(Information shown):
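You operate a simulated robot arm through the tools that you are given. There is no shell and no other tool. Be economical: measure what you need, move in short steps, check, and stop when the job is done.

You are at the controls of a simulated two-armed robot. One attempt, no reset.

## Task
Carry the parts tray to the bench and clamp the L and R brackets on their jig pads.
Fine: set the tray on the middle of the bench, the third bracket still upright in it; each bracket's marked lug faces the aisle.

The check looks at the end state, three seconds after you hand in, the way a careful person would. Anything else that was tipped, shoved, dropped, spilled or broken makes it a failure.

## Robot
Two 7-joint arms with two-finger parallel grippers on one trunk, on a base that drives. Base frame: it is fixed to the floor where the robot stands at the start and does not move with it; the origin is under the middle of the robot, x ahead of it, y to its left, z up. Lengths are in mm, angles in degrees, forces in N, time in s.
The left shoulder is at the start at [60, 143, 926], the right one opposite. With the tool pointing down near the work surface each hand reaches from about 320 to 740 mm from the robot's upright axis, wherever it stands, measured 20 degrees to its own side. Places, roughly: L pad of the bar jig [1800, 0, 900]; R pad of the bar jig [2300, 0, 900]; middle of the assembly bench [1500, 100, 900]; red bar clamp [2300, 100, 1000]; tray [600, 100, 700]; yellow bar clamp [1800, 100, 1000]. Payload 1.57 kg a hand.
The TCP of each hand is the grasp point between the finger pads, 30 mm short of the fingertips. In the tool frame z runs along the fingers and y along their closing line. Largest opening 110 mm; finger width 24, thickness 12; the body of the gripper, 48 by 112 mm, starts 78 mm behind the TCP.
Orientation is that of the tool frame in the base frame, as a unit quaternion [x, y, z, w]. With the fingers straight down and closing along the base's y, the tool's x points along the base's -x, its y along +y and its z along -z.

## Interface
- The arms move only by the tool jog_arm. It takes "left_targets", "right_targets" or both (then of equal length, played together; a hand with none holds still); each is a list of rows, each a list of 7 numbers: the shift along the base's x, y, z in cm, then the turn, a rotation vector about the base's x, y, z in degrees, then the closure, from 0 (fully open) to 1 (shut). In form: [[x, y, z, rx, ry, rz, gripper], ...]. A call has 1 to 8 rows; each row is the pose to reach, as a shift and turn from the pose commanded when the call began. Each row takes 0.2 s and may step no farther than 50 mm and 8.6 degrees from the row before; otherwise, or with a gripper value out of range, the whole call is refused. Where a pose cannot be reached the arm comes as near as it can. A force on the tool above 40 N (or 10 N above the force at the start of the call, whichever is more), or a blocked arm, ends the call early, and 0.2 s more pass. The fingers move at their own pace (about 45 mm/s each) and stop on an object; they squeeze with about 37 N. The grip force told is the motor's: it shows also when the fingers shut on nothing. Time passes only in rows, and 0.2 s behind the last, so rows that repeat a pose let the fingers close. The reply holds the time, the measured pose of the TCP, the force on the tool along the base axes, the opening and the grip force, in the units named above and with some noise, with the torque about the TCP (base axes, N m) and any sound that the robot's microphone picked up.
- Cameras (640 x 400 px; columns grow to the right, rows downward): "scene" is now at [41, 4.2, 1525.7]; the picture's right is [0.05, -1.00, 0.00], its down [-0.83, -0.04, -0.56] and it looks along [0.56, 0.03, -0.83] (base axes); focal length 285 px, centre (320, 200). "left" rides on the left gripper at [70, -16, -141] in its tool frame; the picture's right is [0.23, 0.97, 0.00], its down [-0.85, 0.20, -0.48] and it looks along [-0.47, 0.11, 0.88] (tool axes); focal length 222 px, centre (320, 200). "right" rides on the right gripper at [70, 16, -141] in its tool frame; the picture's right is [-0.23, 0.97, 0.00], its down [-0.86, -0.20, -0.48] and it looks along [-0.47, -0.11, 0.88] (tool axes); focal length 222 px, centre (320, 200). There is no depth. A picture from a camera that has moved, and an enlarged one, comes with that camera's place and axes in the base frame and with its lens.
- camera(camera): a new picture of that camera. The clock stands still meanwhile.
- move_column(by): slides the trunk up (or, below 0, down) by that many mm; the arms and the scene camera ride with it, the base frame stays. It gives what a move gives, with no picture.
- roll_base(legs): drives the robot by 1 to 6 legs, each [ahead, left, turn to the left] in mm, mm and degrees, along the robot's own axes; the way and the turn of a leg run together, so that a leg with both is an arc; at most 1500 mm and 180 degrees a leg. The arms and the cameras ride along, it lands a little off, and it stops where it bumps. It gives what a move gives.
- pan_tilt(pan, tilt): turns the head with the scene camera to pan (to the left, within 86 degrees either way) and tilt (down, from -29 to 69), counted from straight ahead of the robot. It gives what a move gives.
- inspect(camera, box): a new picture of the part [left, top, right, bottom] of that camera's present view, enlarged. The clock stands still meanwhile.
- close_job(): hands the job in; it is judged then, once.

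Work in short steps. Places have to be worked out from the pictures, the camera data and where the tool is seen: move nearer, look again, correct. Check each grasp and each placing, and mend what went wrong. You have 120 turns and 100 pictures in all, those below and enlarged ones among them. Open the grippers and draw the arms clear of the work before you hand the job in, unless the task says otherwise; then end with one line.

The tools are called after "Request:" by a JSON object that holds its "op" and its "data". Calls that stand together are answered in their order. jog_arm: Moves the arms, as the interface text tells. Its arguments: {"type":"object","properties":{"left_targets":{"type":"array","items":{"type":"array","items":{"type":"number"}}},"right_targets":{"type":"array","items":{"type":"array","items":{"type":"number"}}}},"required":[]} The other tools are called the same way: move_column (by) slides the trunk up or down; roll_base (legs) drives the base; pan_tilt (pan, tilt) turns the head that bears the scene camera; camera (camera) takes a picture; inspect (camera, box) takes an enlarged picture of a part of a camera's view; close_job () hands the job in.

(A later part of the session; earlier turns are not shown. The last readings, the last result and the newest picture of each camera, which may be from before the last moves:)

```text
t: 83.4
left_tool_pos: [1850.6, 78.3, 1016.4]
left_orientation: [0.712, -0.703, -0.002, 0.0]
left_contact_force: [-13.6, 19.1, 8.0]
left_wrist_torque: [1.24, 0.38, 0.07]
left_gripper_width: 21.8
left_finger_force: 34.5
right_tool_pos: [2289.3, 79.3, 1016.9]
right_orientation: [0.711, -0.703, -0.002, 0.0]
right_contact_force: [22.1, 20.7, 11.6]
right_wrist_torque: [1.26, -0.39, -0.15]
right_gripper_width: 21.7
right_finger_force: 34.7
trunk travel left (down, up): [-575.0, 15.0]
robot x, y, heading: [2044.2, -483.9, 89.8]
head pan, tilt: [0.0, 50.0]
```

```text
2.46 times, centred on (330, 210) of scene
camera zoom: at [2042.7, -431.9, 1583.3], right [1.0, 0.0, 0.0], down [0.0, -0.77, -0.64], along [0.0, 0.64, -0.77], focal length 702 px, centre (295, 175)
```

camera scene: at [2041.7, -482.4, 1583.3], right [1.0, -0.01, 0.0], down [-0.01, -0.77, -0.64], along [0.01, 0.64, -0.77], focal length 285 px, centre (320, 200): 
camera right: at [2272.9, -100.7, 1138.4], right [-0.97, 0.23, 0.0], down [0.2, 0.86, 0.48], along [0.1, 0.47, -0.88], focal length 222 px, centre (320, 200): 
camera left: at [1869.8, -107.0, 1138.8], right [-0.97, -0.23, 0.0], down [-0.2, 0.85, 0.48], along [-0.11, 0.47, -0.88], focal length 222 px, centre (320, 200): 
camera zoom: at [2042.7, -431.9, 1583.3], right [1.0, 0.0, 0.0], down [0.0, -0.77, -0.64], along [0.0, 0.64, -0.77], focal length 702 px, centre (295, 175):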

(Exercise brief): In the listing above, find the line with "The check looks" and the line with "Two 7-joint arms", then print exactly those lines and every line between them. Give them as a JSON list of strings, one for each line, with blank lines left out.

(Expected answer):
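[
  "The check looks at the end state, three seconds after you hand in, the way a careful person would. Anything else that was tipped, shoved, dropped, spilled or broken makes it a failure.",
  "## Robot",
  "Two 7-joint arms with two-finger parallel grippers on one trunk, on a base that drives. Base frame: it is fixed to the floor where the robot stands at the start and does not move with it; the origin is under the middle of the robot, x ahead of it, y to its left, z up. Lengths are in mm, angles in degrees, forces in N, time in s."
]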